EVALUATION OF MATERIAL REMOVAL RATE AND SURFACE ROUGHNESS IN WIRE ELECTRO-DISCHARGE MACHINING OF 10-WT.% ZrO2-REINFORCED AL ALLOY COMPOSITE

In this study, we optimize the wire electro-discharge machining (WEDM) parameters in zirconia (ZrO2) ceramic particulates-filled Al7075 alloy composite by using the Taguchi-combined Technique for Order Preference by Similarity to Ideal Solution (TOPSIS) method. The Al7075 alloy composite was synthesized via the stir casting route by the addition of 10wt.% of ZrO2 particulates. Scanning electron microscopy (SEM) was used to analyze the microstructure of fabricated composite. Experimental work was executed as per the L9(33) orthogonal array design by considering three input machining parameters like pulse current (Ip), pulse on-time (Ton) and pulse off-time (Toff), respectively. The material removal rate (MRR) and surface roughness (SR) were chosen as the output responses for machining of the developed composite. The signal-to-noise (S/N) ratio was employed to determine the optimum levels of machining parameters for the output responses.

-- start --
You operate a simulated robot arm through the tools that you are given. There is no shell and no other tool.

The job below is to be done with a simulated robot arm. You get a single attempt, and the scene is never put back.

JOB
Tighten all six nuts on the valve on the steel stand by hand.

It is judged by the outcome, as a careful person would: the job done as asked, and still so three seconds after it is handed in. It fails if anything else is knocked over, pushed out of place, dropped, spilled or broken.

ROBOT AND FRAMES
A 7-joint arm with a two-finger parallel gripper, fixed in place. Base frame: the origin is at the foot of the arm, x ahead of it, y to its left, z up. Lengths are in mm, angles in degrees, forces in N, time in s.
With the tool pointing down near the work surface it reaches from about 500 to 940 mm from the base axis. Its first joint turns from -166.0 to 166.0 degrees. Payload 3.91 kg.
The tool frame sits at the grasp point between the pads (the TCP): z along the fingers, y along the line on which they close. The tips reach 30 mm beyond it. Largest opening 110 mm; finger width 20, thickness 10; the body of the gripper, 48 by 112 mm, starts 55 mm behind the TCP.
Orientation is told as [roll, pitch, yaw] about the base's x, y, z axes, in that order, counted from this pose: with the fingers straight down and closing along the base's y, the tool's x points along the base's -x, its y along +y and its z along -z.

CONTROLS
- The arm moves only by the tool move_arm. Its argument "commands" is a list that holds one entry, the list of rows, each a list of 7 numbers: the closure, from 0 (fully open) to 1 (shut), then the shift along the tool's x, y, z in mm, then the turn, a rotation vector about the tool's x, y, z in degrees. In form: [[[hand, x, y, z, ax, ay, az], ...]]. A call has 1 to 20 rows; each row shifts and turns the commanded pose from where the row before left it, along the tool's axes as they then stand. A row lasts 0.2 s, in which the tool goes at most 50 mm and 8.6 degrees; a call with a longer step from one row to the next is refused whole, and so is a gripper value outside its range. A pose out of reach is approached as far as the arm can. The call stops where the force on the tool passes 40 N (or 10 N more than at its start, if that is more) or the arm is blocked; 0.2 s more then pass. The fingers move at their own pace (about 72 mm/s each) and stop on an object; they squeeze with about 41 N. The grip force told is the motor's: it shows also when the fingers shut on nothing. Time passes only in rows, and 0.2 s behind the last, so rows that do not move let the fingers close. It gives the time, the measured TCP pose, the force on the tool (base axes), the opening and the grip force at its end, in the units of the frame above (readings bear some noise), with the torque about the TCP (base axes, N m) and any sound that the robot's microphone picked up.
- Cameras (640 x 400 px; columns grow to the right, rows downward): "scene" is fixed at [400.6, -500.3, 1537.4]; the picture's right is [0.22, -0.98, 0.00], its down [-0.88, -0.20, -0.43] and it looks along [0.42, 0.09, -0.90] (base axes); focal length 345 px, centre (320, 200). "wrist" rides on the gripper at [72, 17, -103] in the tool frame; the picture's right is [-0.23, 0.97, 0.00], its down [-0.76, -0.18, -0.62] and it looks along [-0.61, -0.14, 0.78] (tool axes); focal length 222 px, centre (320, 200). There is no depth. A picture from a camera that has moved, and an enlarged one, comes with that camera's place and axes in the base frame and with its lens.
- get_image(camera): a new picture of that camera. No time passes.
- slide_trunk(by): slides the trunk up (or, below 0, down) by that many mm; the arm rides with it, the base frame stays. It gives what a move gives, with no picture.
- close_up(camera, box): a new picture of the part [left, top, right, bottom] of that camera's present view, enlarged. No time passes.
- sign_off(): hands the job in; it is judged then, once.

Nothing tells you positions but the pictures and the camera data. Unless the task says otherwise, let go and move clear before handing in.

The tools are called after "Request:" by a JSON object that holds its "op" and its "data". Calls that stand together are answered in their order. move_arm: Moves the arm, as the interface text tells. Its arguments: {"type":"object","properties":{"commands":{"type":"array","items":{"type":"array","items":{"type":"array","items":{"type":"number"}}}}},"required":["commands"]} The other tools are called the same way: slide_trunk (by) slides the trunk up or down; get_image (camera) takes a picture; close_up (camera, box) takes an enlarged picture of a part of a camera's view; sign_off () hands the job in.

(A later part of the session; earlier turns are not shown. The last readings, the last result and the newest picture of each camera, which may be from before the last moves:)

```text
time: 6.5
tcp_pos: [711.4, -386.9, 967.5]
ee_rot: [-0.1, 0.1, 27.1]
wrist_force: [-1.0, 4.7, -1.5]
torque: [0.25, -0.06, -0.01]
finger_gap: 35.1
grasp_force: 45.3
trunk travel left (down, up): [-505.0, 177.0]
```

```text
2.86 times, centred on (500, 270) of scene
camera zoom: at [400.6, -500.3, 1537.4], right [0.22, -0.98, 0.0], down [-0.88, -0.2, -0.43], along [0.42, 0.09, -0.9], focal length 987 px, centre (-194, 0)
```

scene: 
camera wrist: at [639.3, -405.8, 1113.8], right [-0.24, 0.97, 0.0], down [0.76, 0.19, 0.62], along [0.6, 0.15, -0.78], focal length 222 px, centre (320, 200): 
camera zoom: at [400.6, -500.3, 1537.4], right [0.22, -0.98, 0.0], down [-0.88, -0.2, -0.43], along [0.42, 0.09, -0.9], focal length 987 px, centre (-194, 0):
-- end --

Moreover, analysis of variance (ANOVA) was used to find the significant contribution of parameters. The main effect plot explored that Ip of 25 A, Ton of 115μs and Toff of 60μs were identified as the optimum levels of machining parameters which provide the maximum MRR (0.36757g/min) and minimum SR (3.826μm) for the proposed composite during the WEDM process. ANOVA results revealed that Ip was the most dominant factor regarding MRR and SR followed by Ton with contributions of 74.05% and 14.48%, respectively.